→ **SUPPLIED PASSAGE**:
--- Start ---
Johnson builds about six distinct clock designs, including freestanding, open-frame and wall clocks. He invites clients to customize these selections by choosing their own wood species coordinates for which he offers a mix of domestics and exotics such as cherry, walnut, wenge, cocobolo, jatoba, satinwood, zebrawood, bubinga and mahogany. The floor models average about 6' in height and the wall clocks can be about 4' tall to 2-1/2' wide.

Johnson's clocks are much more detailed than the first one he built nearly 20 years ago. He has built 45 clocks to date and has sold 35. The third clock he built won Best of Show in the Alameda (Calif.) County Fair and his fourth clock took the same award at the 1994 California State Fair. The most difficult part of building a clock, he jokes, is "everything."

"People think the gears are the most difficult to build, but actually it's the whole thing. It's time-consuming - the frame of the clock, everything. It takes me 500 hours of labor to make a single clock."
--- End ---
→ **EXERCISE GOAL**:
Continue the supplied passage that opens with "Johnson builds about".

→ **INFORMATION SHOWN**:
--- Start ---
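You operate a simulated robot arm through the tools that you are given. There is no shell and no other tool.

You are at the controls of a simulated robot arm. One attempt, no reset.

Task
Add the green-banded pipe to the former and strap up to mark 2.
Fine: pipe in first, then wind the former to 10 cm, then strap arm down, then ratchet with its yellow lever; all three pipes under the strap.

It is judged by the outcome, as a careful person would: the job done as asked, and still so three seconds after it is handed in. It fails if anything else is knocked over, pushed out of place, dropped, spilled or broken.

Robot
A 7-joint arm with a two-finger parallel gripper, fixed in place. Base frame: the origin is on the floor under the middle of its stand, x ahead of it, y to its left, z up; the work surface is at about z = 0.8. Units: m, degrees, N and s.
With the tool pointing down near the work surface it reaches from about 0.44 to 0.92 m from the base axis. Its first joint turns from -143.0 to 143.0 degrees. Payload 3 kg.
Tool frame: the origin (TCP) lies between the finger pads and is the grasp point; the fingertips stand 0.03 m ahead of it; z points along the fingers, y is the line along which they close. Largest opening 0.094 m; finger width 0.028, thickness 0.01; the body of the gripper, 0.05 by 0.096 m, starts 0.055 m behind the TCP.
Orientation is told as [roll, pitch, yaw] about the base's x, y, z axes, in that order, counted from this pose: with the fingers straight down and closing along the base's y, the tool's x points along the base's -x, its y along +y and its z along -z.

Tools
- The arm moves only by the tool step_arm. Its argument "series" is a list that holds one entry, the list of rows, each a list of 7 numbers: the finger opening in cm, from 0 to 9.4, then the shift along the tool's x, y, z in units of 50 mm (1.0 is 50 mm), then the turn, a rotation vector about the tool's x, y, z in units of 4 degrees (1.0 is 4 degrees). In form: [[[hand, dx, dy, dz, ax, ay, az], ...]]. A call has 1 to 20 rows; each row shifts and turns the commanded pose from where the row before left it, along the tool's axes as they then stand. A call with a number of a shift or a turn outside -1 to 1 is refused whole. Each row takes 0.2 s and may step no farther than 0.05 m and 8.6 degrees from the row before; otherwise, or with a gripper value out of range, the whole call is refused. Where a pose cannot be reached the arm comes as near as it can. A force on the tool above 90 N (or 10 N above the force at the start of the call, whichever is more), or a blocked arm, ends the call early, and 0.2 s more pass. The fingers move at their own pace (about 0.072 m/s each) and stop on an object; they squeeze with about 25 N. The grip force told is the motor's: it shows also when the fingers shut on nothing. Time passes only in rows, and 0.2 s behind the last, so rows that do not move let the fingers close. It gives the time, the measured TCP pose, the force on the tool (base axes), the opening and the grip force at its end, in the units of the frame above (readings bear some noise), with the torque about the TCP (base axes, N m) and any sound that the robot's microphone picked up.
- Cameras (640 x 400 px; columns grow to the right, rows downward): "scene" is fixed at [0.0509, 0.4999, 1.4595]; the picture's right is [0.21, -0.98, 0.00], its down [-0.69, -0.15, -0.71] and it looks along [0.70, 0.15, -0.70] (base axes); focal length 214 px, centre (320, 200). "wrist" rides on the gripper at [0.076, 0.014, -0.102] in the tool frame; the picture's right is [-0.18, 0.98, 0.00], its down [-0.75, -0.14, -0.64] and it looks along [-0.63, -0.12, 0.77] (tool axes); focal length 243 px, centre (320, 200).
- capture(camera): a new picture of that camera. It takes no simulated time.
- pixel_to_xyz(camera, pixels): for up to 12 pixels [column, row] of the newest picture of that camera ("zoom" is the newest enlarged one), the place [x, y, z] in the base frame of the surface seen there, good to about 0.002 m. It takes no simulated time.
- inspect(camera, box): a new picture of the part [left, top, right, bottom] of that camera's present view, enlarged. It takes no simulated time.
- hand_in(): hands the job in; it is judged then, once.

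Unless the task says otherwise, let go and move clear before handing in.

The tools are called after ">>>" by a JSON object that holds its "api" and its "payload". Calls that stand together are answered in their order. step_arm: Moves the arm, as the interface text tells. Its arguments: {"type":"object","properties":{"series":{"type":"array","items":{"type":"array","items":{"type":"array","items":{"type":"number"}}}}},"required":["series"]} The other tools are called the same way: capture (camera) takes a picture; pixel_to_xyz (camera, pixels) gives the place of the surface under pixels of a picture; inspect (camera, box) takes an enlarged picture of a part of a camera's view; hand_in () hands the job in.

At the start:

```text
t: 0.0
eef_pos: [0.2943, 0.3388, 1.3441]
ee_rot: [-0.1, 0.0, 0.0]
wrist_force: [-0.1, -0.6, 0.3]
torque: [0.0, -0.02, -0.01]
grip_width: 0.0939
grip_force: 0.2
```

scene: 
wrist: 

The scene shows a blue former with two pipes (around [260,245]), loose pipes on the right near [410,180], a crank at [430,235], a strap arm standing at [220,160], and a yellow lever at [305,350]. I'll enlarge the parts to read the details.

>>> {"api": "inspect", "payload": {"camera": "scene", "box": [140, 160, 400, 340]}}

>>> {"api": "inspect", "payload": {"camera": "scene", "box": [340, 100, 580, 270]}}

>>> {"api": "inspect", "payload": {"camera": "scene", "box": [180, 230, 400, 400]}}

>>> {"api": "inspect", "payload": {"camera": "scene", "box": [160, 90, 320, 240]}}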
--- End ---
→ **RESULT OF THE EXERCISE**:
He emphasizes that patience is a virtue in this business. If one cog in a clock gear is flawed, for example, it will ruin the whole turning mechanism.

This open-frame clock is built with mahogany, quilted maple and cocobolo.

"I've done that before - you're just about completed it and you make a mistake you can't correct and it becomes scrap. That doesn't happen often, though, because I do my gears by a pin router technique using master templates."

His work can be found in high-end galleries and in residences worldwide. Clocks have been sold to clients across the United States, as well as in Japan and South Korea. The average price of each of his clocks is about $10,000.

For information, visit

- Jennifer Hicks

This article originally appeared in the April 2010 issue.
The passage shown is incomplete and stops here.